Günümüzdeki stres, rûhî bunalım
ve sebepsiz sıkıntıların, suçluluk duygusu, intihar isteği gibi mânevî
hastalıkların büyük bölümünün ?yalan?la ilgisi olduğunu söylemek zor olmaz.
Bunlar, yalancılara verilecek esas uhrevî cezânın küçük avanslarıdır; Yalandan
kaçınan sâdıklar/doğrular ise, bütün bu acılardan ve vicdan azâbından emîn
oldukları gibi bu doğruluklarının karşılığını esas olarak âhirette alacaklardır.
Unutmamak lâzımdır ki, esas cezâ ve ödül yeri âhirettir.

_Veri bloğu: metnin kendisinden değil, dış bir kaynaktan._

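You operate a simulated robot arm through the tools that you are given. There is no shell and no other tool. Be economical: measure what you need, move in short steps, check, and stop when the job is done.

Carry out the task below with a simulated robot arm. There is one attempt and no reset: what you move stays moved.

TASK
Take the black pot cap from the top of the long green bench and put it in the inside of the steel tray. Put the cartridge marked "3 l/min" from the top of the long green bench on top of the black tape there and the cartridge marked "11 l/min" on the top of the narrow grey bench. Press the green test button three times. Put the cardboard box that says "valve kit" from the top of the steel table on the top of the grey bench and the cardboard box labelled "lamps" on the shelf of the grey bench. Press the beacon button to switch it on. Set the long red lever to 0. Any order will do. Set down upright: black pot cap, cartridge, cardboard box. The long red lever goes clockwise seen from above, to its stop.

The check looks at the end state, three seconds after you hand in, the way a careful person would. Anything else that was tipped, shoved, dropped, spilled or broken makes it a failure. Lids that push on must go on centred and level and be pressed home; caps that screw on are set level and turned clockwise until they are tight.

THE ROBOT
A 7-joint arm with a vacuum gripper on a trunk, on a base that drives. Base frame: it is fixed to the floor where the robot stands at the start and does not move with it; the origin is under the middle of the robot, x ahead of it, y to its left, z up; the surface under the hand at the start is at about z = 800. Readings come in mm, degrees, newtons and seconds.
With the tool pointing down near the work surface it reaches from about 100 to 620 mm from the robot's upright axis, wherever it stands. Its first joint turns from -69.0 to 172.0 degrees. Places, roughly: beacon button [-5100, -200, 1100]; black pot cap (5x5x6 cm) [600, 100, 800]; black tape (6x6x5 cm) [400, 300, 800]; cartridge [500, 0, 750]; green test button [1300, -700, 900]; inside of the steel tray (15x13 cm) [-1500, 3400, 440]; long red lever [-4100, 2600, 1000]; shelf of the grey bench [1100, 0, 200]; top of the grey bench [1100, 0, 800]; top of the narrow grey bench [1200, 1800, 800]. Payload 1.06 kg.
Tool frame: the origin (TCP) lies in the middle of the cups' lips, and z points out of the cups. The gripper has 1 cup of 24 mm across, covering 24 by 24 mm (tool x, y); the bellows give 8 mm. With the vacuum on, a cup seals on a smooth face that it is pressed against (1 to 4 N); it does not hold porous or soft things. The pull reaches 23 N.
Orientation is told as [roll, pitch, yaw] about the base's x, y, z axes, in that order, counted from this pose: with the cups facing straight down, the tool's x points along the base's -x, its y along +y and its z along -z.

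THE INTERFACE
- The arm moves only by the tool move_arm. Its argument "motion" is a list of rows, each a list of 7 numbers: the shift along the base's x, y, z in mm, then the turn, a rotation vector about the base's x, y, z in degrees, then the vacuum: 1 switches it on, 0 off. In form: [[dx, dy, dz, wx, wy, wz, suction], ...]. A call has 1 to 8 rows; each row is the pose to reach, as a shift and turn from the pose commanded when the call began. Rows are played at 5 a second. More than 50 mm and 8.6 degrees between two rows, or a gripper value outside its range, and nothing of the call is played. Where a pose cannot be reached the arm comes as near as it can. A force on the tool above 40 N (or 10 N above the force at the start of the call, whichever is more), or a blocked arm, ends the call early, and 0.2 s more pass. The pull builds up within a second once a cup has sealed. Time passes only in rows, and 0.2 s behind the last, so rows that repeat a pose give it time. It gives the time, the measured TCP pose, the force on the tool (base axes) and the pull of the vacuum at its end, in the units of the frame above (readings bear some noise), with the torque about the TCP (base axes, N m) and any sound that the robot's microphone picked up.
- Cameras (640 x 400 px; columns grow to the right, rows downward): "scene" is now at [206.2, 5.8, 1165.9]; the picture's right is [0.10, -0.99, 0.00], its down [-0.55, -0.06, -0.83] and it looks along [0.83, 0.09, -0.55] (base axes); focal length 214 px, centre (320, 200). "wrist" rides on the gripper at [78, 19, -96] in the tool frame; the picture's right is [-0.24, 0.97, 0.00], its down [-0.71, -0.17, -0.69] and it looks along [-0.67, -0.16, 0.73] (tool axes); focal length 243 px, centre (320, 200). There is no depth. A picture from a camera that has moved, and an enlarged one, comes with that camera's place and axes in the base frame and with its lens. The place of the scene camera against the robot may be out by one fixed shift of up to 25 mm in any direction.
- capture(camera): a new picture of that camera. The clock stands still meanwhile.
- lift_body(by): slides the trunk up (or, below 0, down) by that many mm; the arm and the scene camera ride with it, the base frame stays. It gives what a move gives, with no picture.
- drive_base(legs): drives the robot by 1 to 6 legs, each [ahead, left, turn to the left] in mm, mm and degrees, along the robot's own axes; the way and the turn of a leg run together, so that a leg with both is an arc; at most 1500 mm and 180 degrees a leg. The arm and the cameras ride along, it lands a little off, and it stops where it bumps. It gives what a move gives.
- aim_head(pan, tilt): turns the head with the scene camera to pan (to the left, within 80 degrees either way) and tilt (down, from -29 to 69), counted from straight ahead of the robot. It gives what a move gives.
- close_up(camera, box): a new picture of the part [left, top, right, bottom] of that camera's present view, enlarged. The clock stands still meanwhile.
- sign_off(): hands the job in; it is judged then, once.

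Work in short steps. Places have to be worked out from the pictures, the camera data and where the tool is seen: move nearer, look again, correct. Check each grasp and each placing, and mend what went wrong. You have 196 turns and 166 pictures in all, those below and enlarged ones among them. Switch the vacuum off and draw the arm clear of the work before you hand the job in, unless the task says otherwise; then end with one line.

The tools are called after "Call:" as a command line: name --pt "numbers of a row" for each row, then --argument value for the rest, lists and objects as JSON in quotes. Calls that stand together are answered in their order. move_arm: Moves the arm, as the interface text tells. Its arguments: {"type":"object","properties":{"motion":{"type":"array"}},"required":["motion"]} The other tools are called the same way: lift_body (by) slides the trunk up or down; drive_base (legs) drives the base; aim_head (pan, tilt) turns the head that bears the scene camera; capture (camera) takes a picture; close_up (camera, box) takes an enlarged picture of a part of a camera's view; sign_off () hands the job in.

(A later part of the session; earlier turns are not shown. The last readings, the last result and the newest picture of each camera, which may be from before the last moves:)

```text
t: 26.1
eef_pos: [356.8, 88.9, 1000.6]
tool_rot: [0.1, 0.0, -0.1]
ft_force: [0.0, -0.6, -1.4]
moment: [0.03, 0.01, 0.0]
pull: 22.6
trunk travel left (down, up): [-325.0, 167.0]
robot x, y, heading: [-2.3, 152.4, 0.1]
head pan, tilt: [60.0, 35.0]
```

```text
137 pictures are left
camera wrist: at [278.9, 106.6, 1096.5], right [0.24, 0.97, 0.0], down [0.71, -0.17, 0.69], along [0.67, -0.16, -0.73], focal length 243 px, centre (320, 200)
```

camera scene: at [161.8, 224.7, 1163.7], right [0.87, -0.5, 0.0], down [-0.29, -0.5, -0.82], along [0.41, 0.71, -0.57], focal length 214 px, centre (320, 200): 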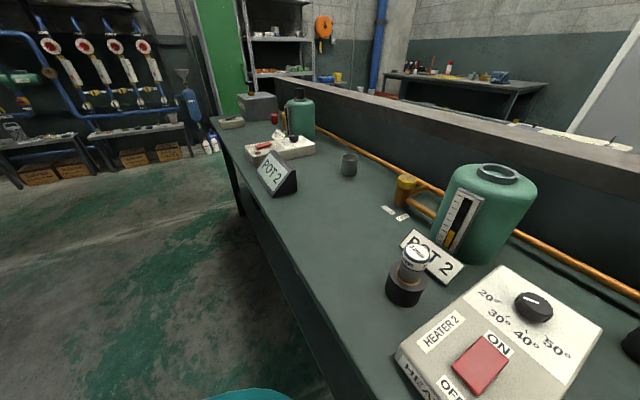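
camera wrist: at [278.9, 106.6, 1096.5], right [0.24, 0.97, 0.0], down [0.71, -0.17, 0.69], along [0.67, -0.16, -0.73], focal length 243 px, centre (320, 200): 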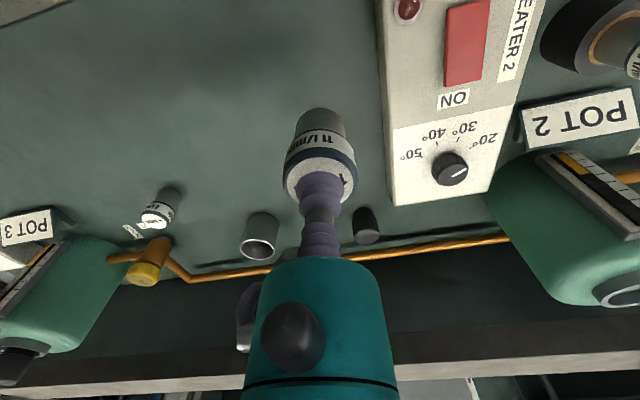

"Allah şöyle buyuracaktır:
'Bu, sâdıklara/doğrulara, doğruluklarının fayda vereceği gündür. Onlara, içinde
ebedî kalacakları, zemininden ırmaklar akan cennetler vardır. Allah onlardan
râzı olmuştur, onlar da O'ndan râzı olmuşlardır. İşte büyük kurtuluş ve kazanç
budur." (5/Mâide, 119)



[1]
Abdurrahman Kasapoğlu, Kur'an'da Ahlâk Psikolojisi, s. 74-75.

[2]
Hayati Aydın, a.g.e. s. 259, 261.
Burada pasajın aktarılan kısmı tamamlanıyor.